# Start of Supplied material

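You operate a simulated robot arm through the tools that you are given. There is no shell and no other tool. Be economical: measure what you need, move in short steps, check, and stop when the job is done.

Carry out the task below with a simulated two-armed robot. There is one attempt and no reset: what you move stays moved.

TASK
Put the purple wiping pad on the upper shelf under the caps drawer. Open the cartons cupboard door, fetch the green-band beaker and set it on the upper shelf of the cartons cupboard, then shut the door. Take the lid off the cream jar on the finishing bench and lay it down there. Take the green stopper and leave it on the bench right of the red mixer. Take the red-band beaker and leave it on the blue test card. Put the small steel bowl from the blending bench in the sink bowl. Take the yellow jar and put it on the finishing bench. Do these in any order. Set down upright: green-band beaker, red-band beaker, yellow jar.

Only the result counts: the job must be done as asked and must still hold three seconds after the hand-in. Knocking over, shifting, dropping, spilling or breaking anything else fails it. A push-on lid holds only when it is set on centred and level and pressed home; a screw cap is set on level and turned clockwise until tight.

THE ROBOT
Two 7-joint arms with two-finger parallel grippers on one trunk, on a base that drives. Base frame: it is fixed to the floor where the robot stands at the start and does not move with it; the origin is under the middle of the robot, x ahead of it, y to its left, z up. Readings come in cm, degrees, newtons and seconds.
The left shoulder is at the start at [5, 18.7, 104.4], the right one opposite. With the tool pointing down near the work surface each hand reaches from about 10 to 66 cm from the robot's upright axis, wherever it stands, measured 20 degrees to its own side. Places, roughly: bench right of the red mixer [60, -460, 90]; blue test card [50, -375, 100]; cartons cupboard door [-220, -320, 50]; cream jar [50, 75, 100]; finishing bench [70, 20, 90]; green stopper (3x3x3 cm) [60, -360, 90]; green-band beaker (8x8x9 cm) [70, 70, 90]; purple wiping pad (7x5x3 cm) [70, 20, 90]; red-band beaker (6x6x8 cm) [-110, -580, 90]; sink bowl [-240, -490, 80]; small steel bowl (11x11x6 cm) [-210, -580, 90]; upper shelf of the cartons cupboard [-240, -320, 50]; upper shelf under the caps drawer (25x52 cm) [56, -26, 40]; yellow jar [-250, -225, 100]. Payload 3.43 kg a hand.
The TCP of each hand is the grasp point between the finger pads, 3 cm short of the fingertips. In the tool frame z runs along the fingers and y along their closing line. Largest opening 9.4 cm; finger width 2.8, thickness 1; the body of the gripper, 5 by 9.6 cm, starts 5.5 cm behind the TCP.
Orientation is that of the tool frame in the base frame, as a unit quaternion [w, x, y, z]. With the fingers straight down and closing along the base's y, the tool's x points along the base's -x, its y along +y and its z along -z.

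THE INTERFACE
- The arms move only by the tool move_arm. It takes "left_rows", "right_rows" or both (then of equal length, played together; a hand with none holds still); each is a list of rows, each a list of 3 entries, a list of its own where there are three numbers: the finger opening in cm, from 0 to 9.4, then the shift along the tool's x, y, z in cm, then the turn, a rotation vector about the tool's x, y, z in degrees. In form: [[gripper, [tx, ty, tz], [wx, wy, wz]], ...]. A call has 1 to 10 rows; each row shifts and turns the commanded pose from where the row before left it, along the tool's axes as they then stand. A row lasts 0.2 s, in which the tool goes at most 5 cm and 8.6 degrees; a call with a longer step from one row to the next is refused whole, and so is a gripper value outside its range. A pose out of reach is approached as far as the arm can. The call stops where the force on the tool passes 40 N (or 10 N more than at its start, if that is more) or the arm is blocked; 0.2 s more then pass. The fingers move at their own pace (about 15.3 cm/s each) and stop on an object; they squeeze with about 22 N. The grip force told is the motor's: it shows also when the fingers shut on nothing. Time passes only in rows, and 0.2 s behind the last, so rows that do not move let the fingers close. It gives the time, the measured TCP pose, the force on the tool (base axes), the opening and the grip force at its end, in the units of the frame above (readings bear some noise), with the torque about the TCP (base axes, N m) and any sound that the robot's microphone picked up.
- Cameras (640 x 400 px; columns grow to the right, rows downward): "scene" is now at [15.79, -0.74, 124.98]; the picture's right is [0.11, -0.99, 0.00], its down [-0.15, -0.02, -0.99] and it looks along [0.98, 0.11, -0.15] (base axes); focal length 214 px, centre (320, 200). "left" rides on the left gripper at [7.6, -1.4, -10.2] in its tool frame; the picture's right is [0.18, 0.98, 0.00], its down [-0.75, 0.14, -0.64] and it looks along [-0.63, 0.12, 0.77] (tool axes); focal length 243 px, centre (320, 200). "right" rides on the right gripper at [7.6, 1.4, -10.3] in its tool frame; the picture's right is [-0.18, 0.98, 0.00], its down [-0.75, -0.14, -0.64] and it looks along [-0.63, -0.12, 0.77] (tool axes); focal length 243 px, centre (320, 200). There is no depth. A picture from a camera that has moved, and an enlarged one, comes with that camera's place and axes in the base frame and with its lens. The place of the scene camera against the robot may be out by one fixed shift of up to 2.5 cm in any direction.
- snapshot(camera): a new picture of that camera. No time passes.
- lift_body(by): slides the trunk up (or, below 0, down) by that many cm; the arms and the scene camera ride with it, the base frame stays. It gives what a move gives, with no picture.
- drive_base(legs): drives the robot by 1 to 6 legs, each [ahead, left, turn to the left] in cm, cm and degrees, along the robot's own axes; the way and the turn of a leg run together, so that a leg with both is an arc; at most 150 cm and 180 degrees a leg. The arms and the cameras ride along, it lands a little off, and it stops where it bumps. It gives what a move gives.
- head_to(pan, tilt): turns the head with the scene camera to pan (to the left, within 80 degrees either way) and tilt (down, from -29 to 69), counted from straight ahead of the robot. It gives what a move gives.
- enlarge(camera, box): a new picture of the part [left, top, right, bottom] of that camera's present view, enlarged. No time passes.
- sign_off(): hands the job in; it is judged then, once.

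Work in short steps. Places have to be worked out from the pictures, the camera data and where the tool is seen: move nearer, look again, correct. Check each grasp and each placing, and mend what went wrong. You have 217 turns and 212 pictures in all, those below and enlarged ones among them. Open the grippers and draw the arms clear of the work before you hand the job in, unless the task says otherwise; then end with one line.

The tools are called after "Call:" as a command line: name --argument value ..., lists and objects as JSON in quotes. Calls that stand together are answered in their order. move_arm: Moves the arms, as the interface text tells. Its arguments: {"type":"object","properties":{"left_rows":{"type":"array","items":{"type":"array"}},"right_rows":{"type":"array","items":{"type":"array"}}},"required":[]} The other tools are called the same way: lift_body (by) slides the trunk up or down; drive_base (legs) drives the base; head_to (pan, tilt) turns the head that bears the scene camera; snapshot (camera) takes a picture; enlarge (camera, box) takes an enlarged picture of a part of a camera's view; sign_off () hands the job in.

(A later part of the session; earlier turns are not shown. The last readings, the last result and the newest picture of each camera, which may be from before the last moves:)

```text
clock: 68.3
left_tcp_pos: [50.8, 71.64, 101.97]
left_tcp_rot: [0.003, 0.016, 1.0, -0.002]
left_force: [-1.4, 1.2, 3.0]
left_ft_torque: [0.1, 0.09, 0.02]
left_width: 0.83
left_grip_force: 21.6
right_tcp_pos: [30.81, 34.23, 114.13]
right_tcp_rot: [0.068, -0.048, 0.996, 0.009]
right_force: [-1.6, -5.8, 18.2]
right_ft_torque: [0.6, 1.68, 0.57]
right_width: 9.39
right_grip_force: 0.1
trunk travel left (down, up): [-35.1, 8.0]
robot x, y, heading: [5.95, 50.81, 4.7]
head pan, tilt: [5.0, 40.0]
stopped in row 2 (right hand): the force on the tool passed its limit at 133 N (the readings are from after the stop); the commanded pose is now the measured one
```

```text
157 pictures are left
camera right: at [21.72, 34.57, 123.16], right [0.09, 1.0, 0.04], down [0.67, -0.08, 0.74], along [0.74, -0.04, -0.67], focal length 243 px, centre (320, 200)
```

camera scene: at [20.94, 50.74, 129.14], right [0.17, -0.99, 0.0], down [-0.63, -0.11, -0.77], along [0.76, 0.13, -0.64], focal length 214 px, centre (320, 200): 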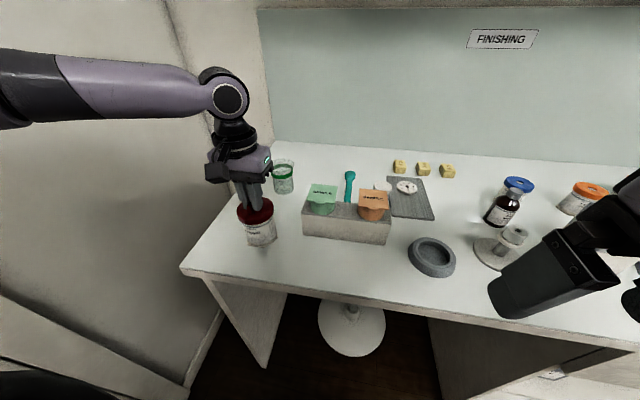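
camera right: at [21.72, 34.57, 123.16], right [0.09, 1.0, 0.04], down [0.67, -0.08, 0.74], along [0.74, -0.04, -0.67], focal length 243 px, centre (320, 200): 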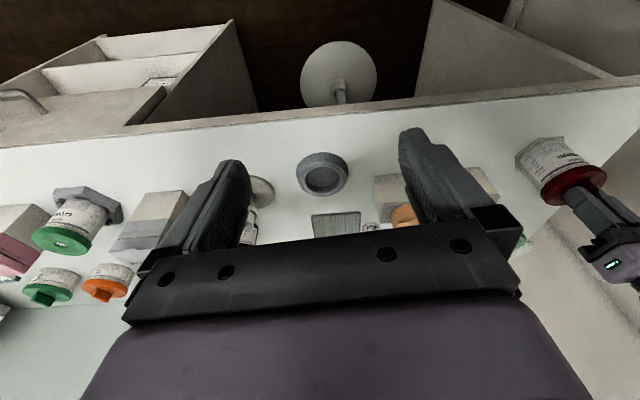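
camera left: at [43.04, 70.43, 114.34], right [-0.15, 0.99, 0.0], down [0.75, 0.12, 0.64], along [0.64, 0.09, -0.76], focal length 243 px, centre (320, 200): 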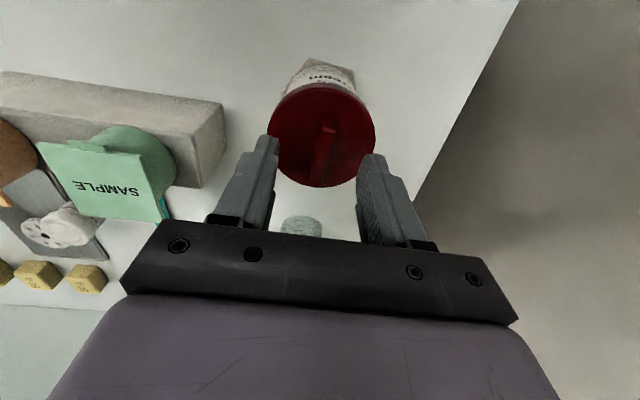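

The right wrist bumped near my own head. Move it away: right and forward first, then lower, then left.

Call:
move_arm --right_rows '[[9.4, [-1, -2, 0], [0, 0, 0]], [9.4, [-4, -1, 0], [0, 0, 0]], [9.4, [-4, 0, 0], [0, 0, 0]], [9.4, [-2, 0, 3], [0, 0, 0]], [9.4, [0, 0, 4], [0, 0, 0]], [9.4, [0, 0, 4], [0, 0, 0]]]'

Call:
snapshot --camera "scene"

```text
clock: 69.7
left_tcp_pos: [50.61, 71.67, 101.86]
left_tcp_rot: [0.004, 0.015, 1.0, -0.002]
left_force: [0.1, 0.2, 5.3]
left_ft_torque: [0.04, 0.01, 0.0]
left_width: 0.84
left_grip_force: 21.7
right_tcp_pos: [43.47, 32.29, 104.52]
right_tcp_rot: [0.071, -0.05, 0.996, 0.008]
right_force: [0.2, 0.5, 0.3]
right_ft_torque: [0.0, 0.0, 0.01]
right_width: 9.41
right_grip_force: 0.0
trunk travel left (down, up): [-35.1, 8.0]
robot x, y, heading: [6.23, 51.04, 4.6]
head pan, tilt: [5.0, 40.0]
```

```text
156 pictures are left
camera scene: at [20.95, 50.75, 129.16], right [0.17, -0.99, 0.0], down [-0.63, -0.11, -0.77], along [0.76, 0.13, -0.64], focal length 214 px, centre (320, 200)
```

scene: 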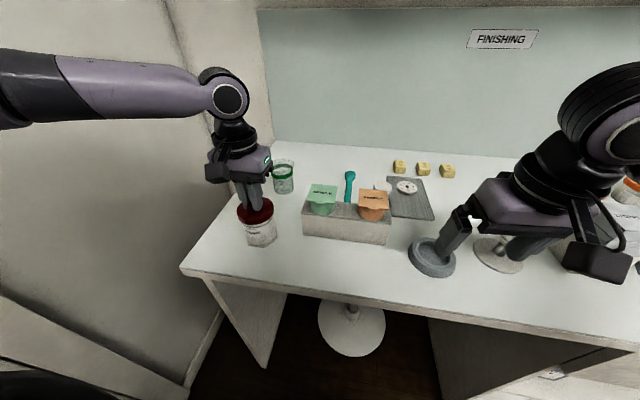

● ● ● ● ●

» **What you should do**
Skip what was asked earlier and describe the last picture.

# End of Supplied material

» **What you should do**
Which lines contain the word "simulated"? Copy each one.

» **Worked solution**
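You operate a simulated robot arm through the tools that you are given. There is no shell and no other tool. Be economical: measure what you need, move in short steps, check, and stop when the job is done.
Carry out the task below with a simulated two-armed robot. There is one attempt and no reset: what you move stays moved.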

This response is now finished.